Questo schema interpretativo del risparmio familiare è, a mio avviso, ancora valido nella maggior parte dei paesi, anche se si nota una tendenza al mutamento nelle aree maggiormente sviluppate. I vincoli familiari si allentano e la stessa istituzione familiare parrebbe attraversare una fase critica. L’esito non felice di questo processo potrebbe essere rappresentato da una società atomizzata, composta da famiglie unipersonali.
Anche in questa ipotesi tuttavia, a causa dell’incertezza sui possibili ed imprevedibili bisogni futuri creati da mutate condizioni ambientali, il movente precauzionale sarebbe sufficiente da solo ad impedire la scelta del decumulo totale di ricchezza sulla base del puro modello del ciclo vitale.

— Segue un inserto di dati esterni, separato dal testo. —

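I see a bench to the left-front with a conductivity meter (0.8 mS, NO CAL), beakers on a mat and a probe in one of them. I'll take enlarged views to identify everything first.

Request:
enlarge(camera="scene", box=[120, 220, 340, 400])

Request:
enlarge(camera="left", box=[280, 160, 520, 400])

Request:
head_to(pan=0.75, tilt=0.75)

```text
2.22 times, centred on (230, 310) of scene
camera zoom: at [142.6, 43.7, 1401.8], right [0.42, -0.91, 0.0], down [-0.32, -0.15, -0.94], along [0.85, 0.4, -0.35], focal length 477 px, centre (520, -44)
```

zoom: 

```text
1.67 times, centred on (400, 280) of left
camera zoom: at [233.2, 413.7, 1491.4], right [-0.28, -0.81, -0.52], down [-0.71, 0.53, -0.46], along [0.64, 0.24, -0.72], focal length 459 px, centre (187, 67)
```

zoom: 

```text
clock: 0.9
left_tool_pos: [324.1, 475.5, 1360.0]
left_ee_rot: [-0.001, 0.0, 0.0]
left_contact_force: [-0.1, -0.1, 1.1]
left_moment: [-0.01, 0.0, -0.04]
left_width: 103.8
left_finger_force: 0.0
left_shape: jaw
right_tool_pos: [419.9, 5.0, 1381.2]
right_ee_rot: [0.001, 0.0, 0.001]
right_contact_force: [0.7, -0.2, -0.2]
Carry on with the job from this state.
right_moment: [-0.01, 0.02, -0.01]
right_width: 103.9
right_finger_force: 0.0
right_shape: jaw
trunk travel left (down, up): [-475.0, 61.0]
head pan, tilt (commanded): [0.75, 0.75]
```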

Si è ancora lontani, tuttavia, da questo tipo di società. E’ interessante ricordare che negli Stati Uniti, il paese che ha rappresentato la base di riferimento nella formulazione della teoria del ciclo vitale, l’80% dei patrimoni risultava essere di origine ereditaria nella seconda parte del secolo scorso (Kotlikoff 1981). In Italia la solidarietà familiare è assai più diffusa rispetto alla maggioranza dei paesi industrializzati.
La comunità familiare, quando ne ha la possibilità, assume a proprio carico gli oneri degli studi dei giovani sino ai livelli universitari e postuniversitari. Soprattutto nel Mezzogiorno tale impegno continua anche al termine della fase di formazione sintantoché i figli non riescano ad inserirsi in modo “adeguato” nel mondo del lavoro. Si spiega in questo modo l’apparente contradditorietà di una situazione caratterizzata da elevata disoccupazione giovanile accompagnata da carenza dell’offerta in alcuni segmenti territoriali o settoriali del mercato del lavoro che viene colmata ricorrendo a manodopera di provenienza estera. Questa solidarietà familiare si presenta, tuttavia in modo asimmetrico in quanto gli anziani, in caso di sopravvenute necessità, non sempre possono pienamente contare sull’aiuto dei figli e dei nipoti da loro beneficiati.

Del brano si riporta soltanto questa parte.